Summary of the technology
Frequency conversion and beam shaping of high energy beams by transverse quasi phase matching
Project ID : 7-2013-488
Laser frequency can be converted very efficiently nowadays using electrically field poled ferroelectric crystals, such as LiNbO3 or KTiOPO4. Unfortunately, these crystals are readily available only with relatively small aperture – up to 1 mm in the critical Z axis of the crystal – thereby severely limiting the ability of these crystals to convert high energy lasers, with pulse energies exceeding a few milli-Joules, or high peak powers lasers, exceeding several Mega-Watts.
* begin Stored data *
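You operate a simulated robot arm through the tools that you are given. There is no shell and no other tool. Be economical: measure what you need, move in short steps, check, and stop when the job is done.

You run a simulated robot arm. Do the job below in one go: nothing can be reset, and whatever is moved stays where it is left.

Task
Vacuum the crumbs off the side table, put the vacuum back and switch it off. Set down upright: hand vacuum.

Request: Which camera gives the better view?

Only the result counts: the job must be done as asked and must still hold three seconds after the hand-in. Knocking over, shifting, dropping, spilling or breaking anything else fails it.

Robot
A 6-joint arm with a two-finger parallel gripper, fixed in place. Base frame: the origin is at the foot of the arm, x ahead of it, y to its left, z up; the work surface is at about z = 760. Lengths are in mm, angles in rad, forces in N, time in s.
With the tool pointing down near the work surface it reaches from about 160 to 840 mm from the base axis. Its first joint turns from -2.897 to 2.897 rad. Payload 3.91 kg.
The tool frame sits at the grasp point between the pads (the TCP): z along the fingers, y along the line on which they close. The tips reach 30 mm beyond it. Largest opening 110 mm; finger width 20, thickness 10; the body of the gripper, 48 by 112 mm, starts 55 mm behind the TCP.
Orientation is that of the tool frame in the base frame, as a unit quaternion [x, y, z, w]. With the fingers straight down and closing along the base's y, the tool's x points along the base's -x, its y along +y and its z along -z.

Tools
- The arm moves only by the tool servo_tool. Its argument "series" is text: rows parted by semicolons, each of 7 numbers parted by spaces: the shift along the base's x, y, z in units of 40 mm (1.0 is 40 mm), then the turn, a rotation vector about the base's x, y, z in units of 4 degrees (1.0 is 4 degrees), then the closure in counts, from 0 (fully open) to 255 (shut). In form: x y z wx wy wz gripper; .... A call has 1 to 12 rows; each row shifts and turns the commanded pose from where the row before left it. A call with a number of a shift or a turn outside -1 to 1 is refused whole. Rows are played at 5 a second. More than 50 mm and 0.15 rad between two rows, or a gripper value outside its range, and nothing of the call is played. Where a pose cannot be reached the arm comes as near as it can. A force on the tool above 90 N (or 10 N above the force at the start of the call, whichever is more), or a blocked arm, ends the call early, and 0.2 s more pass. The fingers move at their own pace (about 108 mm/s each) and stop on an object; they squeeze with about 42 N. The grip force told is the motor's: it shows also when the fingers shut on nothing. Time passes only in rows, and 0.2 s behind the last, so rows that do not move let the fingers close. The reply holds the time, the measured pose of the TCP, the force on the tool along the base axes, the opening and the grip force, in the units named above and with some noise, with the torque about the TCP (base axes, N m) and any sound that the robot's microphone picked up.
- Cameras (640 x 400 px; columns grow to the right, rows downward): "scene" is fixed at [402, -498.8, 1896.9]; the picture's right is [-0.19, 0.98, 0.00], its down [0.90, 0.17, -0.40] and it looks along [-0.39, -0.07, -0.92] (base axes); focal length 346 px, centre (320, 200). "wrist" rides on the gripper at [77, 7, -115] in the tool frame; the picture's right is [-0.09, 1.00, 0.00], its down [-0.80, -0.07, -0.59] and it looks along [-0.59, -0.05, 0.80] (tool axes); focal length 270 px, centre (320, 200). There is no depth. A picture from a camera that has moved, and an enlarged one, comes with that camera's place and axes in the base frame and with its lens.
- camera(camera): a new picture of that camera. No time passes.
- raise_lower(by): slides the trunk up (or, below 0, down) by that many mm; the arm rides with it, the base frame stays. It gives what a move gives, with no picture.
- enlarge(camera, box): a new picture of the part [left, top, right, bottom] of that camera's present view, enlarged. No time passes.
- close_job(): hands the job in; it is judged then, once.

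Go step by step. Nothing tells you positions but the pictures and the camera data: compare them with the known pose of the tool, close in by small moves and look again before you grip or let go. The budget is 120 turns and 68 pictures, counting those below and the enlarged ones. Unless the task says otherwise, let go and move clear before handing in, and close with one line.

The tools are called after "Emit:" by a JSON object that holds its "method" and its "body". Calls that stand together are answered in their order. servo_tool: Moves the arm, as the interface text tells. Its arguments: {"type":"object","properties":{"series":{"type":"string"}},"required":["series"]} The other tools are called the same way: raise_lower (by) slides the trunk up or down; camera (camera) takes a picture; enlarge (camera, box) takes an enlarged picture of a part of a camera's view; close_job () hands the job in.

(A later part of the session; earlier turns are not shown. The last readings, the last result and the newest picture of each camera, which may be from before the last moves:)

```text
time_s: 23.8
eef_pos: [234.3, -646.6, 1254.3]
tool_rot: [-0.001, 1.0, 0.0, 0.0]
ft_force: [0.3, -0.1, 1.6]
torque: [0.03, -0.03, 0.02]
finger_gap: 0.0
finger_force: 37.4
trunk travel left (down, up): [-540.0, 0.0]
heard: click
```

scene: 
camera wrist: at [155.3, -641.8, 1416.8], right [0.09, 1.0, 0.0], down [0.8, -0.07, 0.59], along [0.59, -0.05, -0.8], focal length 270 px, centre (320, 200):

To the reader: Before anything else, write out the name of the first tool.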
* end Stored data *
Here we present a new configuration that removes this limitation. This is achieved by tilting the crystal, so that a much larger aperture can be achieved. Up until recently this configuration was considered useless due to the relatively low conversion efficiency. We have now found a way to overcome this limitation and reach high efficiencies for high energy pulses. Moreover, this configuration also enables spatially shaping the generated beam. In addition, the operating wavelengths can be tuned by slight change of the tilt angle.
STAGE OF DEVELOPMENT
This concept has already been demonstrated to work in the lab with low peak power sources. In this project, we are working to show the full potential of this method by 1) operating with high energy/peak power pump sources, 2) to study parametric amplification processes that are relevant to some of the potential industrial partners, and 3) to demonstrate the ability of replacing external bulk optical and mechanical elements such as lenses, beam shapers and pinholes with suitably designed nonlinear crystals.
• Conversion of high power solid state and fiber infrared lasers to the visible (potential interest to fiber laser manufacturers or nonlinear optical crystal manufacturers).
• Generation of mid-infrared coherent light by optical parametric oscillator or amplifier for infrared counter measures used in civilian applications. Medical applications may also exist where high energy radiation in the 2-3micron regime is required.
• The technology may also be relevant to companies that need high power ultraviolet lasers, or to Pharma companies that need infrared sources for monitoring their production.
• Can handle high energy/high power sources.
• Enables compact manipulation of the generated beam.
• Can be tuned to operate at different wavelengths.